**Information shown**

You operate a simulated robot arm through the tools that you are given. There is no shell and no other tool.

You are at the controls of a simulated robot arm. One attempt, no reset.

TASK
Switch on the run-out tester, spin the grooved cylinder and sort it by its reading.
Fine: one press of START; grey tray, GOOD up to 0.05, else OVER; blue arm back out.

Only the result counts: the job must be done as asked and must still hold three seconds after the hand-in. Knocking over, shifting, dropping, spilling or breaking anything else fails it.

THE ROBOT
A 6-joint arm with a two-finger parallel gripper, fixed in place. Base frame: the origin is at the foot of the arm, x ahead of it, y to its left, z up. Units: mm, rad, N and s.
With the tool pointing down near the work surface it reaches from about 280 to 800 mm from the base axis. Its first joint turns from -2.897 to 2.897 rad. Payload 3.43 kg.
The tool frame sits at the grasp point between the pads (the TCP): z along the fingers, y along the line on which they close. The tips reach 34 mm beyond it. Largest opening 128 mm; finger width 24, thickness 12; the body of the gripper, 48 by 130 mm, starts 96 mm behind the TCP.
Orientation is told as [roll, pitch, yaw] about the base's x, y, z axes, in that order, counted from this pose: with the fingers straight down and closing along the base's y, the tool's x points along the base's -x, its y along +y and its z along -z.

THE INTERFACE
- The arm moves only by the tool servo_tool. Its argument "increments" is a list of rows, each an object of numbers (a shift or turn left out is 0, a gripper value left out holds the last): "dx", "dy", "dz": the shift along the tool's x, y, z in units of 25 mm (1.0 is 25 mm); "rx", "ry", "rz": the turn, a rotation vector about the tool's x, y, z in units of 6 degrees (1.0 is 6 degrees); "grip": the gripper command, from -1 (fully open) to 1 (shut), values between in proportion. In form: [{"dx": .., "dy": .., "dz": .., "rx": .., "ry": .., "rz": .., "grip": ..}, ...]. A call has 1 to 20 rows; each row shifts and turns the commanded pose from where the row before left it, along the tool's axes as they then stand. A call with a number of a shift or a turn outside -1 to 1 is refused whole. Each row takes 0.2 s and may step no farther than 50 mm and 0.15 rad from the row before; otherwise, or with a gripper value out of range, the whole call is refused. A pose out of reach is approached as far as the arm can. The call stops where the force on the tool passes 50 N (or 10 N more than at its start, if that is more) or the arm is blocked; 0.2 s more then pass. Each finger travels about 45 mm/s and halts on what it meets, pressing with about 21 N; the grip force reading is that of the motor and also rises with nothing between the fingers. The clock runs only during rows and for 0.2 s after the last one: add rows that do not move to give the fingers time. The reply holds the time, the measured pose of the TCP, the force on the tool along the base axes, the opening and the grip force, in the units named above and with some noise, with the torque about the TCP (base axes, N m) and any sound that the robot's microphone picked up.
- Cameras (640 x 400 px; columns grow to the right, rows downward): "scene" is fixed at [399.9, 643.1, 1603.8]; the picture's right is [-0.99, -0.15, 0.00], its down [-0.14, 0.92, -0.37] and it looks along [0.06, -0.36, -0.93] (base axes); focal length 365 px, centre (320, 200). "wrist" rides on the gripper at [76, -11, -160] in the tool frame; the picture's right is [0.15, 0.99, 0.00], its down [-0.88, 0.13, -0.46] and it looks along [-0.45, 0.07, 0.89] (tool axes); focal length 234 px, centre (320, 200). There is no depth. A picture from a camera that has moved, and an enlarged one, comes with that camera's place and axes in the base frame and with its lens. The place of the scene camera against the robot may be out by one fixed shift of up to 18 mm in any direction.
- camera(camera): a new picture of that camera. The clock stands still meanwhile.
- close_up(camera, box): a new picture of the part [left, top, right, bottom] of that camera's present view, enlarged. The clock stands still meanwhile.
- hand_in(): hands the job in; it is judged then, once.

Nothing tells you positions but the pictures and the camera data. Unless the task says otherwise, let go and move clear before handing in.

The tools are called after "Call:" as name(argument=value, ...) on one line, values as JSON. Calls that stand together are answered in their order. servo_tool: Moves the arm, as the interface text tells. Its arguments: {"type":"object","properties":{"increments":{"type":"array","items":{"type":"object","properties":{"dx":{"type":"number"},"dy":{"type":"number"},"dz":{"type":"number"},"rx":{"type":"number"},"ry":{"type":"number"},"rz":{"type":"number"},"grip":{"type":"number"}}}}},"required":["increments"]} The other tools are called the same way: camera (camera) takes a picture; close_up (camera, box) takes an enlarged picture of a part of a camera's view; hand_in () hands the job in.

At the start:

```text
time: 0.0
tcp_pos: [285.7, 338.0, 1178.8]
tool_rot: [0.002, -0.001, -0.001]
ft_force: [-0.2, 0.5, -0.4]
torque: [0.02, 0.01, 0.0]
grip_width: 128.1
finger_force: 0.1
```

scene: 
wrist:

**Exercise details**
Write out every line of the listing that holds the word "view".

**Exercise response**
- close_up(camera, box): a new picture of the part [left, top, right, bottom] of that camera's present view, enlarged. The clock stands still meanwhile.
The tools are called after "Call:" as name(argument=value, ...) on one line, values as JSON. Calls that stand together are answered in their order. servo_tool: Moves the arm, as the interface text tells. Its arguments: {"type":"object","properties":{"increments":{"type":"array","items":{"type":"object","properties":{"dx":{"type":"number"},"dy":{"type":"number"},"dz":{"type":"number"},"rx":{"type":"number"},"ry":{"type":"number"},"rz":{"type":"number"},"grip":{"type":"number"}}}}},"required":["increments"]} The other tools are called the same way: camera (camera) takes a picture; close_up (camera, box) takes an enlarged picture of a part of a camera's view; hand_in () hands the job in.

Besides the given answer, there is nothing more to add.